"Simple" Languages in FreeBSD

Priyadarshan bsd at bontempi.net
Fri Jul 1 20:35:27 UTC 2016



On Fri, 1 Jul 2016, at 20:21, Martin S. Weber wrote:
> 
> Get yourself a "Structure and Interpretation of Computer Programs"
> (SICP), it's free and teaches scheme (a lisp). Once you've mastered
> that, you may happily delve into several "low-level" schemes,
> bells-and-whistles common lisps (e.g., clisp, sbcl), or "modern"
> lisps like e.g., clojure/clojurescript.
> 
> If you take that route, you'll only have tired smiles for all the
> great ideas that these "modern" scripting languages come up with.
> If you add a bit of spice with e.g. Doug Hoyte's "Let Over Lambda",
> you might enlighten yourself how a high-level language like a lisp
> may get you hand-crafted assembler like performance.
> 
> Do yourself a favor and stay away from the modern scripting languages
> that try to quirkily reimplement half-a-century old lisp (or
> smalltalk) ideas.




> Do it proper. Go Lisp.
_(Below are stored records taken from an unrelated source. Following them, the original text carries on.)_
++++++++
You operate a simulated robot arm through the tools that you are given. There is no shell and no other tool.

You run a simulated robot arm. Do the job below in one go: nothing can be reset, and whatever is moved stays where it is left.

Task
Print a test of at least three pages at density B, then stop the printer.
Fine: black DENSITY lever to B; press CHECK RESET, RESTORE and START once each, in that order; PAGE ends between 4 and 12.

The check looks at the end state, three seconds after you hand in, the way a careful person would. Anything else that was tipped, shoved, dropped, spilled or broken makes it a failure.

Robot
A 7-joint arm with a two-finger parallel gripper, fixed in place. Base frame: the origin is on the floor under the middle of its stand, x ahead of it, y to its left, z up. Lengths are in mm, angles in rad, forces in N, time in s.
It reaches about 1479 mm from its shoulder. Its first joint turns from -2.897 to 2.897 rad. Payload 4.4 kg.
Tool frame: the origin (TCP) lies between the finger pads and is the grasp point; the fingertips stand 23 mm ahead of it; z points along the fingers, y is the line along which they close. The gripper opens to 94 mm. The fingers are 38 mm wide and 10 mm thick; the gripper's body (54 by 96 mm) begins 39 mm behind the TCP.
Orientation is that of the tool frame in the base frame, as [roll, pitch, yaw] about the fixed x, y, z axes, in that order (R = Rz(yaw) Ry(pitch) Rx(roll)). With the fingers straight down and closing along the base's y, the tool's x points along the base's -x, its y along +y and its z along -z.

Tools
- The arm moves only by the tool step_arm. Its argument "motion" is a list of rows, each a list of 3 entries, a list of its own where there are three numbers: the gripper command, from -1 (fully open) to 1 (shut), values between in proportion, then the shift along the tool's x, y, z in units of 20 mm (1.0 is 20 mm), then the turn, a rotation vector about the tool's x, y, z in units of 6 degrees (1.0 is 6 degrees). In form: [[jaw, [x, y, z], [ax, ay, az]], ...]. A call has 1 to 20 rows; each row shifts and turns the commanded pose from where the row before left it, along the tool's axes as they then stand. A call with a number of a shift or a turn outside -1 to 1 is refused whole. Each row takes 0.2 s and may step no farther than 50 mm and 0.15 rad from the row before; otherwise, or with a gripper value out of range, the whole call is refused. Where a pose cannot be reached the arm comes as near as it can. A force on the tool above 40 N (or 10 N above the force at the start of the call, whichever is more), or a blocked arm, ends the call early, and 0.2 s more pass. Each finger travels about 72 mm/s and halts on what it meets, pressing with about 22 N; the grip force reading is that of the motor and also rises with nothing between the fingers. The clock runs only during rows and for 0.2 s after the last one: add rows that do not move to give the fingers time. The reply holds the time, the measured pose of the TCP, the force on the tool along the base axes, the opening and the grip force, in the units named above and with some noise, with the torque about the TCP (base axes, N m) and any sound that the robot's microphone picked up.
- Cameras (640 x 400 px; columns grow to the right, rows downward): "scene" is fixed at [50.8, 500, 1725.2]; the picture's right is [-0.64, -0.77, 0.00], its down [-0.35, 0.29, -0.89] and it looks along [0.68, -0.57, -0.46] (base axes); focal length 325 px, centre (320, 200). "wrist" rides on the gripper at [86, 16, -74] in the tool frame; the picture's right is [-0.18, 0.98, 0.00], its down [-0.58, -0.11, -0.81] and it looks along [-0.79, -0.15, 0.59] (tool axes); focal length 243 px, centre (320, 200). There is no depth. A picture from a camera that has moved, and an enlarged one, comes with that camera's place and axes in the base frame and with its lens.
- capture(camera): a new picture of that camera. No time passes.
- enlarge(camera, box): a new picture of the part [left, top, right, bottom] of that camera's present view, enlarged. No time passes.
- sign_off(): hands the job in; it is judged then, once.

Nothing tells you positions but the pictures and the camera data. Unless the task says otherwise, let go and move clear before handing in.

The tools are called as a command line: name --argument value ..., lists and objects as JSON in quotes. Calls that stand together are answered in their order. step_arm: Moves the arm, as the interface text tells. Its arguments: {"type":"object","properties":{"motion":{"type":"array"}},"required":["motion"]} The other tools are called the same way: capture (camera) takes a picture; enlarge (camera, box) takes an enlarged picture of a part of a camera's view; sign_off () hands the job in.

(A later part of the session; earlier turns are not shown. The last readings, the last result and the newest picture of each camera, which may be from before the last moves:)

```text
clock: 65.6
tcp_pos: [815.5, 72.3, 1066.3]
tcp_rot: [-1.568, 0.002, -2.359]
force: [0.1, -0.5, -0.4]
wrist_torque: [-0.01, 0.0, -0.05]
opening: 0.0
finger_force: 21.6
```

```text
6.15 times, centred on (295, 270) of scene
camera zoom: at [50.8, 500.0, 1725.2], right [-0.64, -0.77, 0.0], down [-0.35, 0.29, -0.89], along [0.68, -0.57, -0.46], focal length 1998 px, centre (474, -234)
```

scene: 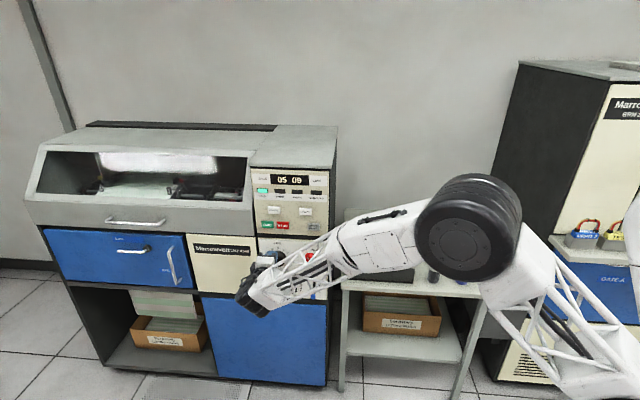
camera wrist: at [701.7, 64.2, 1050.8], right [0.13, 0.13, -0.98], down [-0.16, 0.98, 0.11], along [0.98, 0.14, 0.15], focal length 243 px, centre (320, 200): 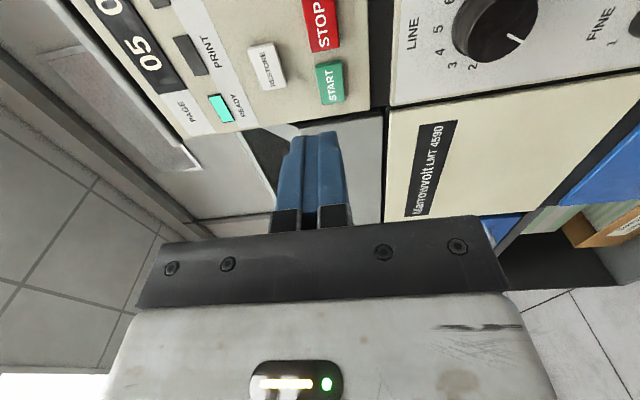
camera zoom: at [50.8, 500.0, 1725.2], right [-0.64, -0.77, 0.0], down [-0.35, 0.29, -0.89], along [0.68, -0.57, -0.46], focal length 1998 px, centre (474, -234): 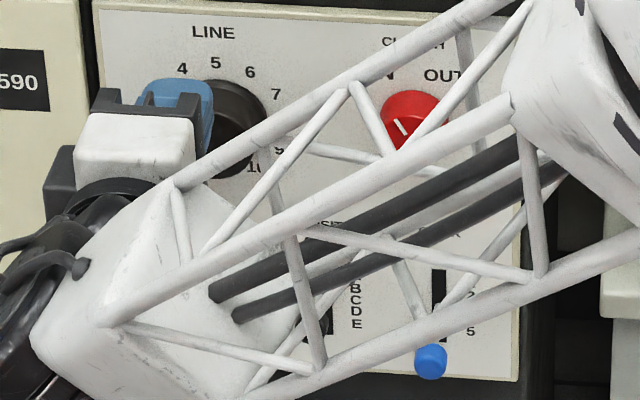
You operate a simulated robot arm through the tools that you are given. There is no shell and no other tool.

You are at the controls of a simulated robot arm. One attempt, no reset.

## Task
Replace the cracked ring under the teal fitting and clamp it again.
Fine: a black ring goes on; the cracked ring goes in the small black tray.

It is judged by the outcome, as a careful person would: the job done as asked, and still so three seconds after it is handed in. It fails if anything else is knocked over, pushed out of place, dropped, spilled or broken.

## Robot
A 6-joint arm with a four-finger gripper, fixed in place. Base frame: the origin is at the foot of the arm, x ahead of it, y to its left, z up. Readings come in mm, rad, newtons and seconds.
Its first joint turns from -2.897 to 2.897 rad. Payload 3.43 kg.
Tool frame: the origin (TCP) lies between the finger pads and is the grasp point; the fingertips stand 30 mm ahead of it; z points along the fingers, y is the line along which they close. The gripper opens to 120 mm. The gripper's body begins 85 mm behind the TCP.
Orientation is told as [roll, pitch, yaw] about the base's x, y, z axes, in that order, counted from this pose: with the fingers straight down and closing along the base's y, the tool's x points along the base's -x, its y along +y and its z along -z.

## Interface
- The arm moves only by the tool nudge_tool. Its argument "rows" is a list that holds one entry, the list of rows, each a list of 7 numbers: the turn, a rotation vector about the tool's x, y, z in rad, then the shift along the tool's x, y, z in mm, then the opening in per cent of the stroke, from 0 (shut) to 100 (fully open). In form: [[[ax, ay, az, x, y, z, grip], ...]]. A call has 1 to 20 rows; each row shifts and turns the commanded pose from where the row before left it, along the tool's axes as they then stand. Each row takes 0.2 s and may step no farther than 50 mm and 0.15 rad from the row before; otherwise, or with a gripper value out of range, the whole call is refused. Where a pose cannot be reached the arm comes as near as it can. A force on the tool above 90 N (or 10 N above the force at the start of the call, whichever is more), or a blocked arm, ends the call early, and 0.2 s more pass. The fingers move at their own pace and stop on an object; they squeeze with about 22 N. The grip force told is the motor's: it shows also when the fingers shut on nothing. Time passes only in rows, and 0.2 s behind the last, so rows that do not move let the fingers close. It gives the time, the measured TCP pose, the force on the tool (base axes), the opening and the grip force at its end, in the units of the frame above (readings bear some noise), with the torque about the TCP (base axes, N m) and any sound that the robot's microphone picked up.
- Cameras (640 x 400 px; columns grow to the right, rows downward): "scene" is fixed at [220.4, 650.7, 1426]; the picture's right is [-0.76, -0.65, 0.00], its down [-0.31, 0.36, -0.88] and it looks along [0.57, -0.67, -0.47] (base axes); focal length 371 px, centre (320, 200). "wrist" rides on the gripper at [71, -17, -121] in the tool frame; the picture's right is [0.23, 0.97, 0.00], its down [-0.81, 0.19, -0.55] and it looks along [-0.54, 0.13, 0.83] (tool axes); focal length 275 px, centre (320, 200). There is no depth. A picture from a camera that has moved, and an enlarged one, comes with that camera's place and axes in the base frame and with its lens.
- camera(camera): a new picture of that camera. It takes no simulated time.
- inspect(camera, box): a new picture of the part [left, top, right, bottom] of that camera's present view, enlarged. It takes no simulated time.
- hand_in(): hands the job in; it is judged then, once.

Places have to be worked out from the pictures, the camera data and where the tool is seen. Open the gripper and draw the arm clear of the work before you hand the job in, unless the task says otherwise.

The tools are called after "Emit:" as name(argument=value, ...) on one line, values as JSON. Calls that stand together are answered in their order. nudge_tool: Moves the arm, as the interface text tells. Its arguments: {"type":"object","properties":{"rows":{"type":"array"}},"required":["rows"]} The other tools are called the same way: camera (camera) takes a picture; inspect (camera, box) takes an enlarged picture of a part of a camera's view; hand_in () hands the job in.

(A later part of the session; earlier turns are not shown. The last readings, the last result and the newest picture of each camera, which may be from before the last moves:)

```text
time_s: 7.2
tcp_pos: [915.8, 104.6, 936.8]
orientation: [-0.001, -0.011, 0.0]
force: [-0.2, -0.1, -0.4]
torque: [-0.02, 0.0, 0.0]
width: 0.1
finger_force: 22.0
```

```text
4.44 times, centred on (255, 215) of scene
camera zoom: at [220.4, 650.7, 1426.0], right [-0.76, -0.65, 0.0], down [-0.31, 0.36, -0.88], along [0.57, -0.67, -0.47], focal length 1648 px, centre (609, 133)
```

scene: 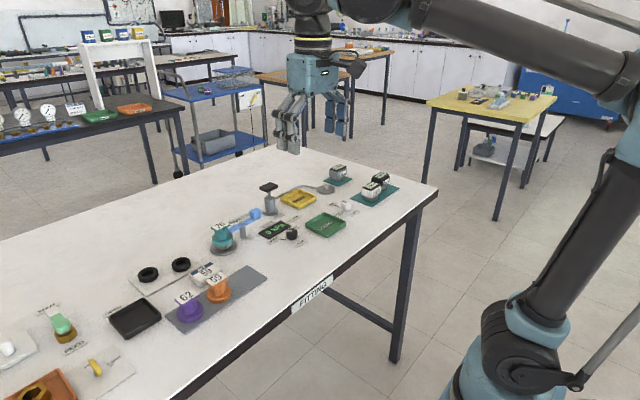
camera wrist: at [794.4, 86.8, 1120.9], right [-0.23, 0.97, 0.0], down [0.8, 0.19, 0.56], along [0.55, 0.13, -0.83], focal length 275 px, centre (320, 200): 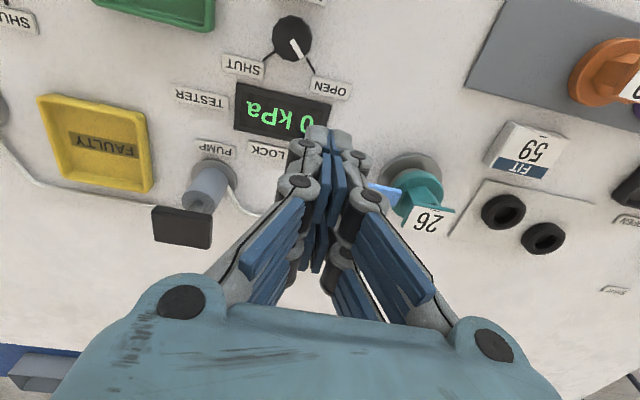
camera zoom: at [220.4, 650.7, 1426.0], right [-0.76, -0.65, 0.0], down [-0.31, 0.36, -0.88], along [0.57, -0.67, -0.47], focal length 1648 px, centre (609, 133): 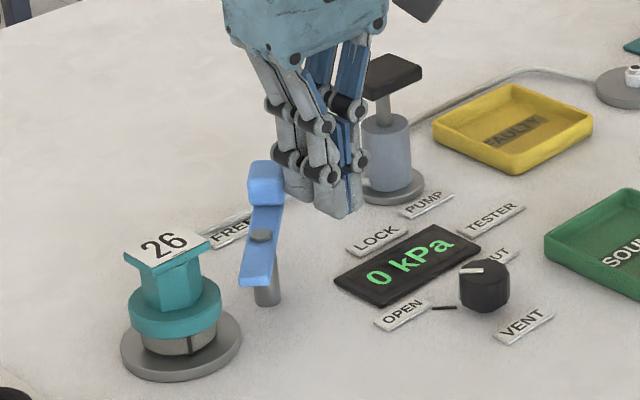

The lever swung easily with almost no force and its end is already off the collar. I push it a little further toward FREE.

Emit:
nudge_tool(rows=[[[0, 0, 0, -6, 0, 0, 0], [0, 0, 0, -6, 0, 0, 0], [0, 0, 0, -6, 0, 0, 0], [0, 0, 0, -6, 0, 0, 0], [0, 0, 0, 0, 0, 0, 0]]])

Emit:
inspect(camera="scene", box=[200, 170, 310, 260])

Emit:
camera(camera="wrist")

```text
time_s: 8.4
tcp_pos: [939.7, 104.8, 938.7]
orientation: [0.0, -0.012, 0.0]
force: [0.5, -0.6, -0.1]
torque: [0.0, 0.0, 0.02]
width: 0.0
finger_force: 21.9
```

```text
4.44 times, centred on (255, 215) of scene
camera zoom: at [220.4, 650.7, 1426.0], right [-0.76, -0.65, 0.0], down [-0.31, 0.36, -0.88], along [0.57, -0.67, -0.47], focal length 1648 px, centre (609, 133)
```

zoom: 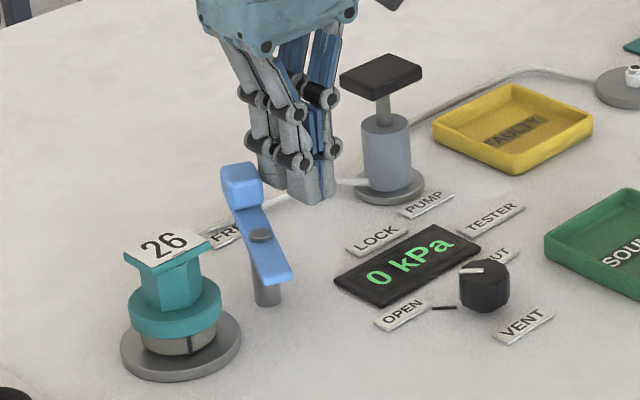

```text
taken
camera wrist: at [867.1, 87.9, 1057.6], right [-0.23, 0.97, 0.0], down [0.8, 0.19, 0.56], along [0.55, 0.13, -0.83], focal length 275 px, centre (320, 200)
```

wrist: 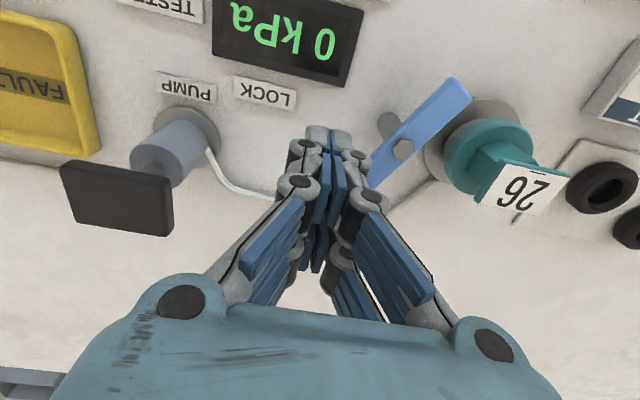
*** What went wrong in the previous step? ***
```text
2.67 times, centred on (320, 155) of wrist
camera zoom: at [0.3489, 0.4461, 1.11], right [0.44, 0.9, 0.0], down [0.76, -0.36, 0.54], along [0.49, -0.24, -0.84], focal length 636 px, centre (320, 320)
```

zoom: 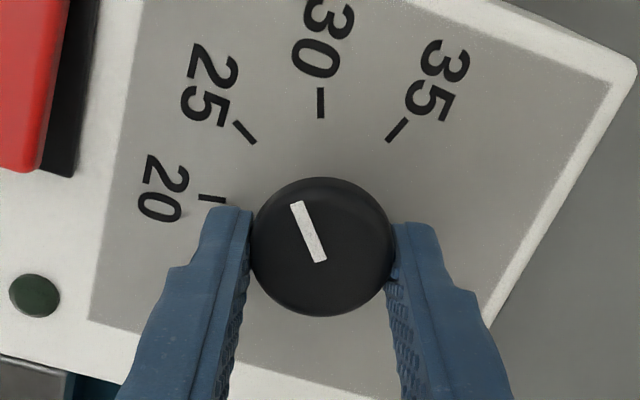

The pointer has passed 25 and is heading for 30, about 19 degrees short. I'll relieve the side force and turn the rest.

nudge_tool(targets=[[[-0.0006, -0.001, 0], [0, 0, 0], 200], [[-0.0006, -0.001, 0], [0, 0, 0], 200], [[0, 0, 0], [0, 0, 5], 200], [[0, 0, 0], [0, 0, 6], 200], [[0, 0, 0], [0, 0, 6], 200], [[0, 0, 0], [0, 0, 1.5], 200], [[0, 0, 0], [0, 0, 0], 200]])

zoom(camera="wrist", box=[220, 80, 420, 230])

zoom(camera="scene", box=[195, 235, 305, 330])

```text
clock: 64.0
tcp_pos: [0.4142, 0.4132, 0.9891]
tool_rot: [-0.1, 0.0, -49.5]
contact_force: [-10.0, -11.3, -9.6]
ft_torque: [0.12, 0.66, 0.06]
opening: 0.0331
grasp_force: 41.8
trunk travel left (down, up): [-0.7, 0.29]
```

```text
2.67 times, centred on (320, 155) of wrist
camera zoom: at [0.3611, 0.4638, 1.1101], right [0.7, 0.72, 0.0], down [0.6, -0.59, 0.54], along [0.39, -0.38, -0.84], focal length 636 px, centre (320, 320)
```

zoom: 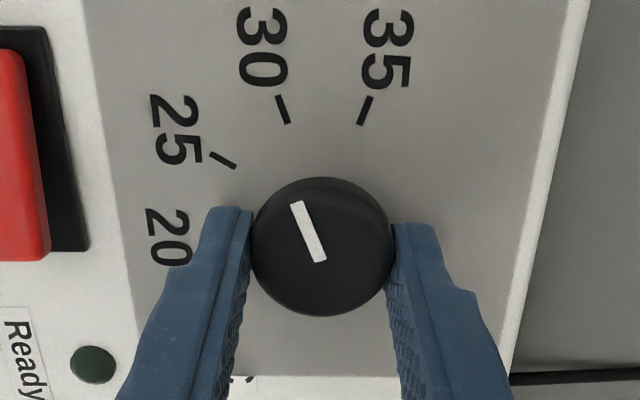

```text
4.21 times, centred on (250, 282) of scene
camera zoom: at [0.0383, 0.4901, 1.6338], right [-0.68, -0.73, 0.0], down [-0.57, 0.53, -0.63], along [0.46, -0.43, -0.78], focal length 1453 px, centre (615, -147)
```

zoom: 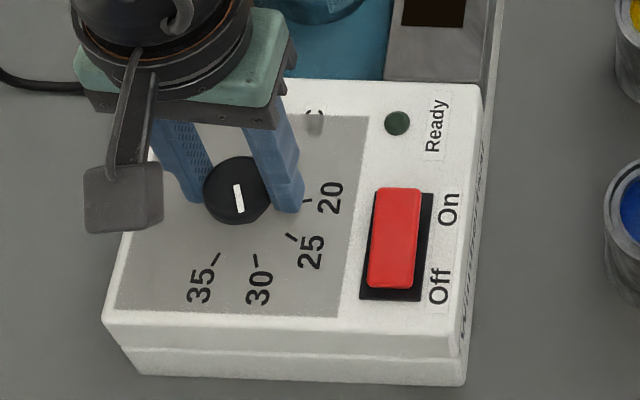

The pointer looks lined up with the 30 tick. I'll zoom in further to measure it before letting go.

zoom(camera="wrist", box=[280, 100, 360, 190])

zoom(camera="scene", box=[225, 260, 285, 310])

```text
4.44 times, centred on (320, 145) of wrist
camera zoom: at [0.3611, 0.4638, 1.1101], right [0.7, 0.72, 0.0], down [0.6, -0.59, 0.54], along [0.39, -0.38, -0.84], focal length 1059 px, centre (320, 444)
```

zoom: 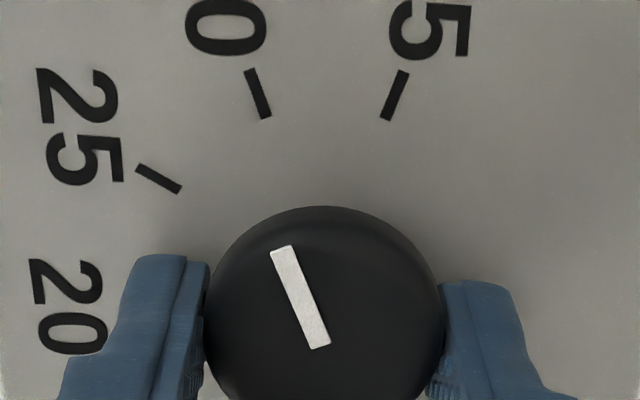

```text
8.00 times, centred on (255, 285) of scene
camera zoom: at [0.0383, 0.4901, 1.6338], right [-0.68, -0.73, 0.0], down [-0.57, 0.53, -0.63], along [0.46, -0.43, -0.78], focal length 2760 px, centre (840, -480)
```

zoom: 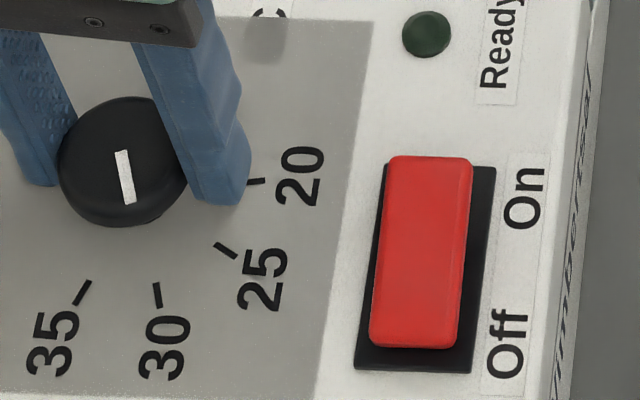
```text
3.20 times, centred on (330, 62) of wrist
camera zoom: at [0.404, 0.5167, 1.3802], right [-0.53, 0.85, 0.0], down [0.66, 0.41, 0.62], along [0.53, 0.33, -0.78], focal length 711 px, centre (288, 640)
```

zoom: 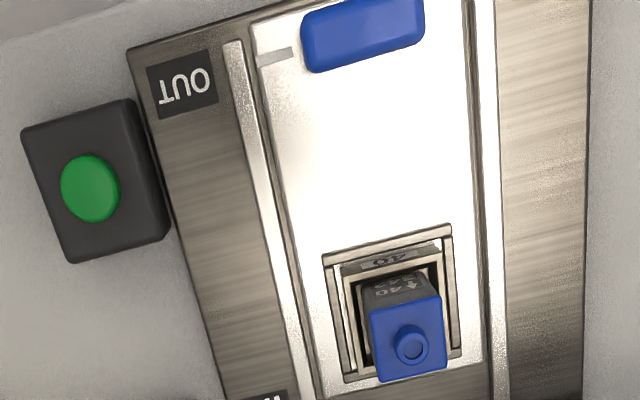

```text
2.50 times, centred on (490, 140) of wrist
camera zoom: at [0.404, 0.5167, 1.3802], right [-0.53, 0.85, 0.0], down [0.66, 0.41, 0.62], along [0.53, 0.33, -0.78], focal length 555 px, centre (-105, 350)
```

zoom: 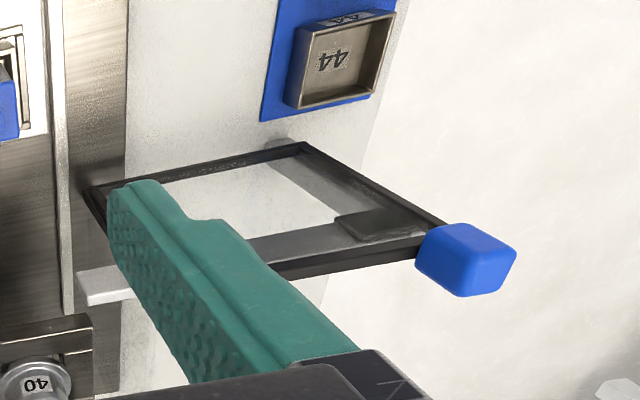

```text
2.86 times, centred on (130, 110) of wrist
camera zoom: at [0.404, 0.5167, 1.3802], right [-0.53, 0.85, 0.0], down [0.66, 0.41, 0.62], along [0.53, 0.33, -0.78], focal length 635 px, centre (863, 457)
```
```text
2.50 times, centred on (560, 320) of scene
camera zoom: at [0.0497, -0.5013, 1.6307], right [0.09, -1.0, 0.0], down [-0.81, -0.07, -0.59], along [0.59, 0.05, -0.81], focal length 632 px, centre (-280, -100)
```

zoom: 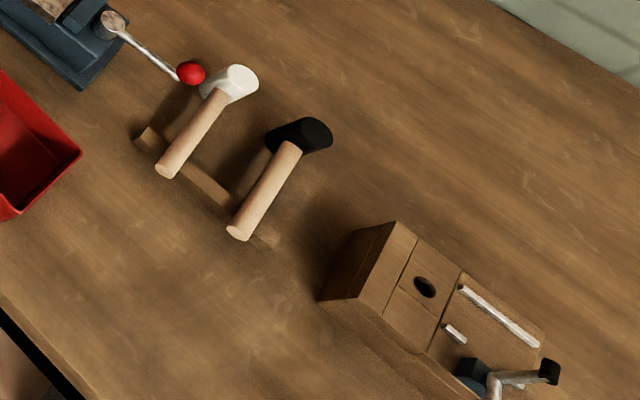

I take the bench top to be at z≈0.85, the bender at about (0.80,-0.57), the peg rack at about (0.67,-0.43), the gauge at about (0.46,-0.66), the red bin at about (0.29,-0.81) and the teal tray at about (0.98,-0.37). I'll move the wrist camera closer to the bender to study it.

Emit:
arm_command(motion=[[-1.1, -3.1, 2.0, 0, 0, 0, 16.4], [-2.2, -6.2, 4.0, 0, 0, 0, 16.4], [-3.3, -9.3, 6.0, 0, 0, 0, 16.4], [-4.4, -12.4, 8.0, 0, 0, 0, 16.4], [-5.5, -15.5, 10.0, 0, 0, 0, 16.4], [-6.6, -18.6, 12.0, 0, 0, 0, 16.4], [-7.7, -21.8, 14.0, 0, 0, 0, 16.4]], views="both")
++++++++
Enjoy.


Yes, I did not dare to say that, but that is exactly what I should have
said.

If one really cares about programming, not just as coding per se , but
as craft, aesthetics, even lore, then personally the Lisp Way is a very
good way to learn.

Thanks for bringing up Doug Hoyte's «Let Over Lambda»
(http://letoverlambda.com) too, although that is considered an advanced
book, even for the more experienced programmers at our shop.